## EXERCISE INSTRUCTIONS
Retype the excerpt to read from its first word to its last.

## RECORDED INFORMATION
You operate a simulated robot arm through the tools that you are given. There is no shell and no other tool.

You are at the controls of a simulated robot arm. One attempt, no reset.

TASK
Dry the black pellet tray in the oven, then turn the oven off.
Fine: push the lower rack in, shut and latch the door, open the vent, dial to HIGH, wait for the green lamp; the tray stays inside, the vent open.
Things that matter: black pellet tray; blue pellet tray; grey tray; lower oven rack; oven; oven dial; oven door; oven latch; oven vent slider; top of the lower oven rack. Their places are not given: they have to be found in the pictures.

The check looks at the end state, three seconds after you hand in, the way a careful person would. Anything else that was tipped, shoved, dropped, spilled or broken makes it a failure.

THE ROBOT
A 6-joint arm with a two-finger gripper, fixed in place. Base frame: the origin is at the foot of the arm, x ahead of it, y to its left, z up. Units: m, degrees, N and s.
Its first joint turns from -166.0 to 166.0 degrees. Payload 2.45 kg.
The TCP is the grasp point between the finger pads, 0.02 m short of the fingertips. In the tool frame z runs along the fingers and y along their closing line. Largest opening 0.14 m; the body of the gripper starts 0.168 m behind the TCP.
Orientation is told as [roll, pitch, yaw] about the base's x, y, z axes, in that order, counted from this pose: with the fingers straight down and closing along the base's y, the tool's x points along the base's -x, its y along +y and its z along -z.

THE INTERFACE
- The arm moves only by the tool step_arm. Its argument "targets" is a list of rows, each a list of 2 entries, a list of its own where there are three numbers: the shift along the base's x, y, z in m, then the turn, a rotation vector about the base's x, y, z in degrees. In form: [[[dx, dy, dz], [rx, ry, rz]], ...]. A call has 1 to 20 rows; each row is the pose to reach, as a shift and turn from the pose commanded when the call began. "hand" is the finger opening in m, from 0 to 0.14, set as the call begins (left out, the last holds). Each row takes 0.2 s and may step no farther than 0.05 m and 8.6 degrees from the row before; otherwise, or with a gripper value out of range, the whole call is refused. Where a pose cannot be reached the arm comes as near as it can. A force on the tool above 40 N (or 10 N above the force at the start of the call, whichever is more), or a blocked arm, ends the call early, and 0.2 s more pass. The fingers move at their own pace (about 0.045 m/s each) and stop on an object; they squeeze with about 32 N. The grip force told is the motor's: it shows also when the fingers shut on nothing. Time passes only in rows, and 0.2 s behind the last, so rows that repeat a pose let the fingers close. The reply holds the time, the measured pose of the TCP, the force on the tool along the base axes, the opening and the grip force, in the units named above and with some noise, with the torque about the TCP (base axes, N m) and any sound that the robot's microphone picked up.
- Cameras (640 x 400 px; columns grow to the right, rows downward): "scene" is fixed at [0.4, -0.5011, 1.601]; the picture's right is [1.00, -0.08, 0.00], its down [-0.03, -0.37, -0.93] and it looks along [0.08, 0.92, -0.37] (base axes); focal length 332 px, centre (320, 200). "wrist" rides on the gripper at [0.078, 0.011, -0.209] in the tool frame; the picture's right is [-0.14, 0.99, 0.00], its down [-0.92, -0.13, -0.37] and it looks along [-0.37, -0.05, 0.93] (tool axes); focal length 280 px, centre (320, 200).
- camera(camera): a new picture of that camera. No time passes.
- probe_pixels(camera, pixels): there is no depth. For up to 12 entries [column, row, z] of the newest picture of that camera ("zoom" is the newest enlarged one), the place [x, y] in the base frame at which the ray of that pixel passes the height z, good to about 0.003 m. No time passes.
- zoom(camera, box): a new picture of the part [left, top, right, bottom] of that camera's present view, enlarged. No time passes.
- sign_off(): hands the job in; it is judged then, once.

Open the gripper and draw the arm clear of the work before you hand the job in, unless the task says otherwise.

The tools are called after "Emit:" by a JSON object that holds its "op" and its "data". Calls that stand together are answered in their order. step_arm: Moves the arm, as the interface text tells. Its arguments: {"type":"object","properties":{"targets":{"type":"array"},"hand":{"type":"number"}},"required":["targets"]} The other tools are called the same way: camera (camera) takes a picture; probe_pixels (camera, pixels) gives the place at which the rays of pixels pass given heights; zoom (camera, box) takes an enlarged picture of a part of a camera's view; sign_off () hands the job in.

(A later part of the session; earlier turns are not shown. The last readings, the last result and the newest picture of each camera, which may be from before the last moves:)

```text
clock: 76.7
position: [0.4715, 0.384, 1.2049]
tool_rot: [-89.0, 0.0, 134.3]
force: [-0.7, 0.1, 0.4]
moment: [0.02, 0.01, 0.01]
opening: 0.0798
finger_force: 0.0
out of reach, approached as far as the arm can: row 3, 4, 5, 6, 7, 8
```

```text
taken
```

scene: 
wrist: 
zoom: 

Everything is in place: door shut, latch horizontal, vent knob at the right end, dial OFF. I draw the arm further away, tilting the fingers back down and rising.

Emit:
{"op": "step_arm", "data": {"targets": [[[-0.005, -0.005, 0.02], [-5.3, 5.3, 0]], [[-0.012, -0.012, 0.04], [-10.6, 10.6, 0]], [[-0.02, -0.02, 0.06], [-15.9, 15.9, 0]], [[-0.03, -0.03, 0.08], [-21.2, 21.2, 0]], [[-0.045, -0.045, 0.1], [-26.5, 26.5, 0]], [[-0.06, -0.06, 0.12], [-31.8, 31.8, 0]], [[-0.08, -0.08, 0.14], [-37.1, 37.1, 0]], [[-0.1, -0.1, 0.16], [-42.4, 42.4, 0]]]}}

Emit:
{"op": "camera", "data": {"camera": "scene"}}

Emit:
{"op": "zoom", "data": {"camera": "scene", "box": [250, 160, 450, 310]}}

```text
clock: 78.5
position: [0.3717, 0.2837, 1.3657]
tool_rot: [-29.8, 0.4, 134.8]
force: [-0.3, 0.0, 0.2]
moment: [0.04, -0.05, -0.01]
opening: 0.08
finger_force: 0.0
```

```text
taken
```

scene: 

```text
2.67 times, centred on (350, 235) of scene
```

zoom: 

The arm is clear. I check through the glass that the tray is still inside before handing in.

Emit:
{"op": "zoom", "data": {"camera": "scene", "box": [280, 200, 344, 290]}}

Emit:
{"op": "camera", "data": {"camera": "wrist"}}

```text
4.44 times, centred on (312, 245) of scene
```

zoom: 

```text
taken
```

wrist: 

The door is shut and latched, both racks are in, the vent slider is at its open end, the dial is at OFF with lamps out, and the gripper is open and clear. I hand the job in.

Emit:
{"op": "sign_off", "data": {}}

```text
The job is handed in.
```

## EXCERPT TO READ
A flat organization has fewer management levels, allowing employees to freely approach executives.
(フラットな組織では、管理層が少なく、社員が経営陣に自由に接することができる。)

This is a very flat organization.  You have three leaders and then everybody else is on an equal footing.
(当社は、非常にフラットな組織だ。3人のリーダーがいて、あとは皆、同じ立場だ。)

 “Flat organization”は、「ヒエラルキーがない」という意味で、後述のように”non-hierarchical organization”や”organization without hierarchy”という表現も使えます。* 

  「関係=relationship」と丸暗記している人も多いですが、日本語の「関係」をrelationshipで表せる場面は少ないと思ってください。たとえば、下記の日本語をrelationshipを使って英語で表現するのは無理です。”non-hierarchical”や、上記の例に出てきた”on an equal footing”(対等の立場)を使って表すことができます。

「ネットの世界ではフラットな関係で仕事をするのが基本」は、ちょっと意訳して、

The Internet business world is fundamentally non-hierarchical.
(ネットのビジネスの世界は、基本的にフラットだ。)

Everyone is on an equal footing in the internet business world.
(ネットのビジネスの世界では、誰もが対等だ。)

フラットに


 「情報共有をフラットに行うべきだ」も、”non-hierarchical”を使って、下記のように言えます。

Information should be shared in non-hierarchical ways.

## RESPONSE TO THIS EXERCISE
A flat organization has fewer management levels, allowing employees to freely approach executives.
(フラットな組織では、管理層が少なく、社員が経営陣に自由に接することができる。)

This is a very flat organization.  You have three leaders and then everybody else is on an equal footing.
(当社は、非常にフラットな組織だ。3人のリーダーがいて、あとは皆、同じ立場だ。)

 “Flat organization”は、「ヒエラルキーがない」という意味で、後述のように”non-hierarchical organization”や”organization without hierarchy”という表現も使えます。* 

  「関係=relationship」と丸暗記している人も多いですが、日本語の「関係」をrelationshipで表せる場面は少ないと思ってください。たとえば、下記の日本語をrelationshipを使って英語で表現するのは無理です。”non-hierarchical”や、上記の例に出てきた”on an equal footing”(対等の立場)を使って表すことができます。

「ネットの世界ではフラットな関係で仕事をするのが基本」は、ちょっと意訳して、

The Internet business world is fundamentally non-hierarchical.
(ネットのビジネスの世界は、基本的にフラットだ。)

Everyone is on an equal footing in the internet business world.
(ネットのビジネスの世界では、誰もが対等だ。)

フラットに


 「情報共有をフラットに行うべきだ」も、”non-hierarchical”を使って、下記のように言えます。

Information should be shared in non-hierarchical ways.